My university, here in Huainan, that has looked so deserted for the past few weeks has started showing some signs of life. The odd student has started returning and there is certainly more activity here than in the last few weeks. The early birds here are the ones looking for their worms of love. Apparently, unable to bear the long Spring Festival-induced separation, they have come back to school sooner than necessary - sooner than necessary as per the school's diktats but perhaps, less sooner than the necessity imposed by nature. Which means, they have borne the festivities with some sort of stoicism. Spring Festival is the time when reunions are de rigeur for families. But lovers do not qualify as family and so they must make do with a period of segregation. They walk now, hand-in-hand, arm-in-arm, smiles on their faces, homes and hearths forgotten in the fire of love.
Lantern Festival! Today, the fifteenth day of the Spring Festival, a full moon day, is the Lantern Festival when people remember their ancestors, if I recall rightly. After today, this year's Spring Festival will be consigned to the caves in the minds of the people and the hearts of lovers. Some will remember it with fondness and others, perhaps, with a little less, depending on what the festival gave or took from them. The streets this morning are deserted. The morning was noisy though, with firecrackers rousing me from my tossing-turning sleep well before fingers of light could brighten the horizon.
Xia Wu Fandian (Afternoon Restaurant, if my translation skills are any good), my head-office as I refer to it since most of my meals and drinking are 'accomplished' there, was crowded. I walked on to see more of the festivities. All I saw was unenforced curfew - or, perhaps, a curfew enforced by tradition. I imagined people sitting to a lavish spread with their ones at home, leaving the streets to be trawled by the homeless and the foreigners, perhaps, equally homeless in some sense. I returned an hour later and the restaurant was as deserted as the streets and I sat down to my small measure of baijiu (white wine) appetizer and cabbage with fried and diced pieces of doufu (tofu, beancurd) and a bowl of rice to go with it. It tasted good, as usual. It's a dish created by a student's (Chris's) pretty girl firend, Peace. She directed the restaurant's owner-cum-chef on how to prepare it and it has become a hit with me and a few others I have taken with me to sample the dish.

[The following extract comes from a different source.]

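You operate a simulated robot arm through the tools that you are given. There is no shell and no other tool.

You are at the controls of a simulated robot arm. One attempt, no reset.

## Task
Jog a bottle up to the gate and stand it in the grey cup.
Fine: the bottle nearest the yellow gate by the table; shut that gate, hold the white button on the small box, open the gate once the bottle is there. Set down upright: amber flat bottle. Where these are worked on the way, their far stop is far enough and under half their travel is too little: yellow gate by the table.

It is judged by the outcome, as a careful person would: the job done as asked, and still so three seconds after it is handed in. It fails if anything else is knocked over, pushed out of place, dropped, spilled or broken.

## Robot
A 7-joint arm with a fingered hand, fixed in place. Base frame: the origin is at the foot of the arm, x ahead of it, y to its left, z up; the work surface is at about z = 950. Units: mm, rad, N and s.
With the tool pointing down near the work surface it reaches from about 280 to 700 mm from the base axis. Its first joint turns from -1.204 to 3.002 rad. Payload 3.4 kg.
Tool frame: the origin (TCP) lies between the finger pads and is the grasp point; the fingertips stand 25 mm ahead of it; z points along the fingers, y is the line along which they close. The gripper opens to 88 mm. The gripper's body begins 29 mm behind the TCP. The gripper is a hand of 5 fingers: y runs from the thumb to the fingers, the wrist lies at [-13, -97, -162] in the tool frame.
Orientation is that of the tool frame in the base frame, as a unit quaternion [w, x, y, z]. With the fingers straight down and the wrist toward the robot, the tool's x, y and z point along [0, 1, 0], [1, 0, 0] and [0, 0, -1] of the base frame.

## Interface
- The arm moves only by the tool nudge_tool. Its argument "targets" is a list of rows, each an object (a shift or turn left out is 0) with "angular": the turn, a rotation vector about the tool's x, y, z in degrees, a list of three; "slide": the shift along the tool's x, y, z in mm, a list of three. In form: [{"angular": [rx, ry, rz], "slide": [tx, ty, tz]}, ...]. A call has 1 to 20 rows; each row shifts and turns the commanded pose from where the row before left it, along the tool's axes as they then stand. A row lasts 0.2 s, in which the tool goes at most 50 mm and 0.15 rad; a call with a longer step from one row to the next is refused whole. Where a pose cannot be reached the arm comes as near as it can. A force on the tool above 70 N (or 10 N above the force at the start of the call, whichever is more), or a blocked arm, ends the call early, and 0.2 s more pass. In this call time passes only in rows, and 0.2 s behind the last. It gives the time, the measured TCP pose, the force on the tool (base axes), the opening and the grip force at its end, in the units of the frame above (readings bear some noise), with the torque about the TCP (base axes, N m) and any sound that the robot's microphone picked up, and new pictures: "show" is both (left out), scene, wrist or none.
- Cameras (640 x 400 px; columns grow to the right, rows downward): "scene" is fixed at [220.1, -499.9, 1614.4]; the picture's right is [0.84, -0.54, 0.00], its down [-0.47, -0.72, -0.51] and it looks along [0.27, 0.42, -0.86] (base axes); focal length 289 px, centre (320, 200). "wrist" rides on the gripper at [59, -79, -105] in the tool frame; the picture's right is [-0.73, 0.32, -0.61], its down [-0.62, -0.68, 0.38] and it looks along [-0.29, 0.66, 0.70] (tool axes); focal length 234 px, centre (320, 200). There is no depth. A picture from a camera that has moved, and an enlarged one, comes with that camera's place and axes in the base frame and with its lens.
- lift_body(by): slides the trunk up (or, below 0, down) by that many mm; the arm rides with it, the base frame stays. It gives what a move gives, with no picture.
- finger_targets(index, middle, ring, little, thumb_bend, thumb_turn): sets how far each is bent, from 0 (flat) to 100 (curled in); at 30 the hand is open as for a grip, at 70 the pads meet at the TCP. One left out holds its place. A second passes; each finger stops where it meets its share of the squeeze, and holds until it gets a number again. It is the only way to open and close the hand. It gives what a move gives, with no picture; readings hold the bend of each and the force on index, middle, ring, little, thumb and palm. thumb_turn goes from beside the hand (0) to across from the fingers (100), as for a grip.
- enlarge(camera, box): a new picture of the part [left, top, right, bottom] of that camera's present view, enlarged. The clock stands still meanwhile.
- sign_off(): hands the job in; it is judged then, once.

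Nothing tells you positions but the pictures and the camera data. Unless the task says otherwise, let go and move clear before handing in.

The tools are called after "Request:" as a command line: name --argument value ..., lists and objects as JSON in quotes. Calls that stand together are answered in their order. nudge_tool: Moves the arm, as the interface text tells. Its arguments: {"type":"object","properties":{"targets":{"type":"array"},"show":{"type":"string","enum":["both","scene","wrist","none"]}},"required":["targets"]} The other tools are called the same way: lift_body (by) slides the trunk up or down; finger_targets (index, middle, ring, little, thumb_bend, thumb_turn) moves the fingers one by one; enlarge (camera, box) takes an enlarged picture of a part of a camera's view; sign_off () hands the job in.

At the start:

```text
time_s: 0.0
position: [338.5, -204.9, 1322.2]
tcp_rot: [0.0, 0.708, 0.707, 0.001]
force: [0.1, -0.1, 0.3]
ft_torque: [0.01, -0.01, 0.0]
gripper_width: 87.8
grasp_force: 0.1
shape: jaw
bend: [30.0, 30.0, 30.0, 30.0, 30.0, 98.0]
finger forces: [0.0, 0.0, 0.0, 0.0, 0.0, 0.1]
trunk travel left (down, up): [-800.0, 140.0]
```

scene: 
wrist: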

While I waited, I asked the owner's mother, who helps clean and wash the dishes there, where the lao ban niang (mistress of the establishment) was. 'Mama', a genial old lady, with an ever smiling face and busy hands, signalled that she was at home in bed. Why, I asked. She indicated that he, her son the lao ban, (the boss) had beaten her. I am about to call him and ask why he did that, forgetting for a moment, that men have been beatiing their wives for thousands of years, not only in China, India or Asia but all over the world. Thankfully, most women don't cower in the face of domestic violence anymore. Instead, they are more than willing to desert their violent husbands/mates. Unfortunately, in parts of Asia, women still allow that and don't raise a hand against their partners, nor their voice against the 'practice'. I wonder when this violence will end, when men will return their women the dignity they not only deserve but have earned over centuries. I believe, it's men with a huge sense of inferiority that do this, not men who are real men.
Festival times are not times to rejoice for all...for some they are times of torture!